- _TEXT TO READ_
┌──
Seit einigen Jahren wird die Entwicklung schonender Fangtechnologien mit der Initiative „Smart Gear“ von einer internationalen Umweltschutzorganisation gefördert. Bemerkenswert ist, dass sich daran nicht nur Forscher oder Ingenieure, sondern auch professionelle Fischer beteiligen. Die vielfältigen Lösungen geben Grund zur Hoffnung, dass sich eine schonende Fischerei durchsetzen kann. Was die Baumkurrenfischerei betrifft, sind viele Fischer vor allem in Nordeuropa inzwischen aus einem pragmatischen Grund auf alternative Fangmethoden umgestiegen. Angesichts steigender Ölpreise rechnet es sich nicht mehr, die schweren Baumkurren über den Meeresboden zu ziehen. Vielerorts kommen jetzt leichtere Fanggeschirre wie Snurrewaden zum Einsatz. Grundsätzlich muss eine aufwandsbasierte Regulierung laufend an den Stand der Technik angepasst werden. Die immer effizientere Technik zur Ortung der Fische etwa macht es möglich, die gleiche Menge an Fisch in immer kürzerer Zeit aufzuspüren und zu fangen. Fachleute schätzen, dass die industrielle Fischerei jedes Jahr im Durchschnitt um 3 Prozent effizienter wird. Daher muss der Fischereiaufwand reduziert werden. Ein weitere Möglichkeit, Fischbestände zu schützen, ist, Meeresschutzgebiete auszuweisen. In diesen Gebieten dürfen Fischer gar nicht oder nur eingeschränkt fischen. So gibt es Gebiete, in denen beispielsweise Grundschleppnetzfischerei verboten ist, um die Lebensräume am Boden zu schützen. In anderen Fällen hat man Gebiete unter Schutz gestellt, in denen Fische laichen und der Nachwuchs heranwächst. Dieses Konzept ist aber nur dann erfolgreich, wenn man sehr genau weiß, in welchen Meeresabschnitten sich die Tiere aufhalten oder vermehren. Zudem muss ein Schutzgebiet die richtige Größe haben. Ist das Gebiet zu klein, wird der Bestand nicht ausreichend geschützt. Ist es zu groß, gehen den Fischern Fische verloren, die sie eigentlich fangen könnten, ohne den Bestand zu gefährden.
└──
- _SOURCE MATERIAL_
┌──
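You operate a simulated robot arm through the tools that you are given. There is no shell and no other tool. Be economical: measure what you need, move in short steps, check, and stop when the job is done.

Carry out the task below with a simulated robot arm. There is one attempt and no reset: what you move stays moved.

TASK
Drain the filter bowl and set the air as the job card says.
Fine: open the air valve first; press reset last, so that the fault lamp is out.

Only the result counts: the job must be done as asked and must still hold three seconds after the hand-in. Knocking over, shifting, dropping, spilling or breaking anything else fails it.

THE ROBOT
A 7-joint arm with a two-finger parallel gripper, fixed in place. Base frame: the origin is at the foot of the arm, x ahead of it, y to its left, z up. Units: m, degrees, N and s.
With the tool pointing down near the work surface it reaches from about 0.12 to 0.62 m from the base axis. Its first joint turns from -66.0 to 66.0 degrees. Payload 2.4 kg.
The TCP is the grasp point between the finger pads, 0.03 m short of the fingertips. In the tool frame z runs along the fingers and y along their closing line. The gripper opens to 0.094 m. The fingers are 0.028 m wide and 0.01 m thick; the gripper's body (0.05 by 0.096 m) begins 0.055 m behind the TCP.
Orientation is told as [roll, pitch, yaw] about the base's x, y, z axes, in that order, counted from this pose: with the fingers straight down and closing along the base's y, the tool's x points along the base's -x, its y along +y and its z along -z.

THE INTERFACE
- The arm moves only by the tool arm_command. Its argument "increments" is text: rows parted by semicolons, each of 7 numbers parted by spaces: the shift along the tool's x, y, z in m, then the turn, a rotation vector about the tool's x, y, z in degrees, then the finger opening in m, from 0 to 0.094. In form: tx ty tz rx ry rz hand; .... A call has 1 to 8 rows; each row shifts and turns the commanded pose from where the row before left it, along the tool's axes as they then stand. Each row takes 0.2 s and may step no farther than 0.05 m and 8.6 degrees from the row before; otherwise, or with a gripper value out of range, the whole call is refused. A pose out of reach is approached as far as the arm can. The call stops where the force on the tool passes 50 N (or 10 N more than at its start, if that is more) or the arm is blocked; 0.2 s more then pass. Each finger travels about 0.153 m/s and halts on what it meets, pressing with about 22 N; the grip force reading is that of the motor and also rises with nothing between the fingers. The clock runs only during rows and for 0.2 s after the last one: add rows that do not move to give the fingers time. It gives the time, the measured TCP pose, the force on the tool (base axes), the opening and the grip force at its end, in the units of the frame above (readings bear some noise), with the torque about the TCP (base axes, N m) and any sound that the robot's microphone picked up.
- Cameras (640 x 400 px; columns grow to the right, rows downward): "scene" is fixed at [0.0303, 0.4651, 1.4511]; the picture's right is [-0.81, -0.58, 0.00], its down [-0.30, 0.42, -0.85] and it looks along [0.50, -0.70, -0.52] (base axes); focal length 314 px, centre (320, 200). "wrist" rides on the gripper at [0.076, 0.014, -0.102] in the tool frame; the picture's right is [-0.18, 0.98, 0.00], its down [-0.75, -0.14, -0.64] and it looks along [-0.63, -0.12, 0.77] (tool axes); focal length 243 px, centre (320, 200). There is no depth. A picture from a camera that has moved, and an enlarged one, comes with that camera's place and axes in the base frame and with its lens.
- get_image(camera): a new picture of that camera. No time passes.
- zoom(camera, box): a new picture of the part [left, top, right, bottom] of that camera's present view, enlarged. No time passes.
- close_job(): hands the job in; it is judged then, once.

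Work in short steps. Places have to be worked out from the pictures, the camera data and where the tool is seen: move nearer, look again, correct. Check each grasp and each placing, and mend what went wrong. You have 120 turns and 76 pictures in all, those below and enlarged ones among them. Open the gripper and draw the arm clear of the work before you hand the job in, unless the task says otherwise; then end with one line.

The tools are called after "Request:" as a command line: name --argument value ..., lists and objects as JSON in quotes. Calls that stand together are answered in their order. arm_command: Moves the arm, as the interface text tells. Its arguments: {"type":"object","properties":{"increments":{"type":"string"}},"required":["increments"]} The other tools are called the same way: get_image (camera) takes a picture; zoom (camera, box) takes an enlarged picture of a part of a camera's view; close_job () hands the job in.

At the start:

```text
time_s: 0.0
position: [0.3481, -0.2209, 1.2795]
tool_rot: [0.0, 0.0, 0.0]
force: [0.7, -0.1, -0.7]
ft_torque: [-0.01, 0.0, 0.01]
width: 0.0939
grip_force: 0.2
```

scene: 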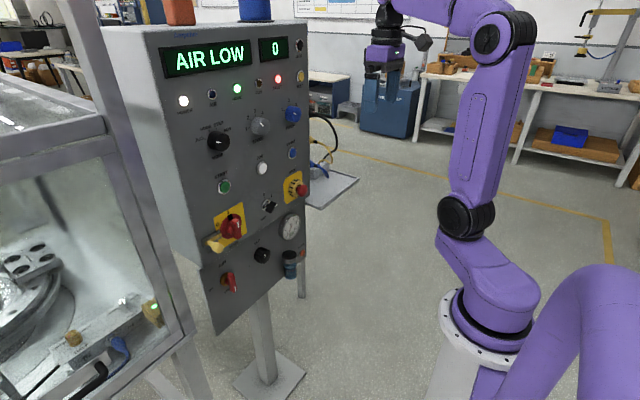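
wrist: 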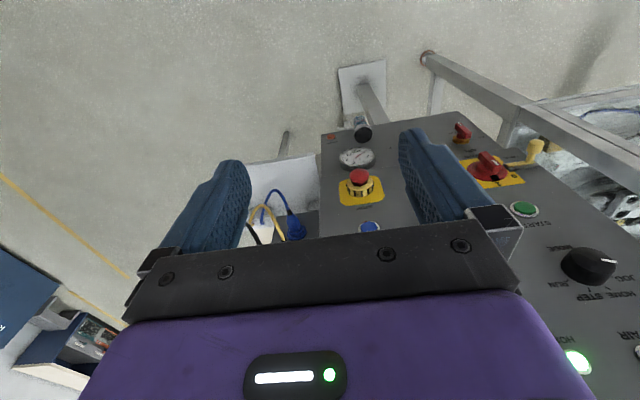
└──
- _WHAT YOU NEED TO DO_
Take up the text to read again after its last words.

- _TASK RESULT_
Nachhaltiger und ertragreicher Fischfang ist möglich

Dass ein gut organisiertes Fischereimanagement trotz vieler Schwierigkeiten funktionieren kann, zeigt sich in Alaska, Australien und Neuseeland. Die meisten Bestände in diesen Regionen werden nachhaltig befischt und befinden sich in einem guten Zustand. In vielen Fällen wurden dort TACs und ITQs festgelegt, die dem Konzept des maximalen nachhaltigen Ertrags (maximum sustainable yield, MSY) entsprechen: Fangmengen werden so festgelegt, dass sich auf Dauer die maximale Menge Fisch fangen lässt. In einigen Fischereien sind die Grenz- und Zielwerte für die jährliche Höchstfangmenge sogar noch strenger gefasst als nach dem MSY-Konzept. Folgende Gründe tragen zu einem erfolgreichen Fischereimanagement bei:
  • Fischerei und Politik halten sich an die Fangempfehlungen der Forscher sowie an Grenz- und Zielwerte.
  • Verschiedene Interessengruppen werden frühzeitig in den Managemen­tprozess eingebunden. Bei der Festlegung der Fangquoten ist die Expertise der Forscher maßgebend. Bei der Verteilung von Fangrechten, Maßnahmen zur Vermeidung von Beifang oder anderen Management­aspekten werden zudem neben den kommerziellen Fischereibetrieben Sportfischerverbände und Nichtregierungsorganisationen mit eingebunden.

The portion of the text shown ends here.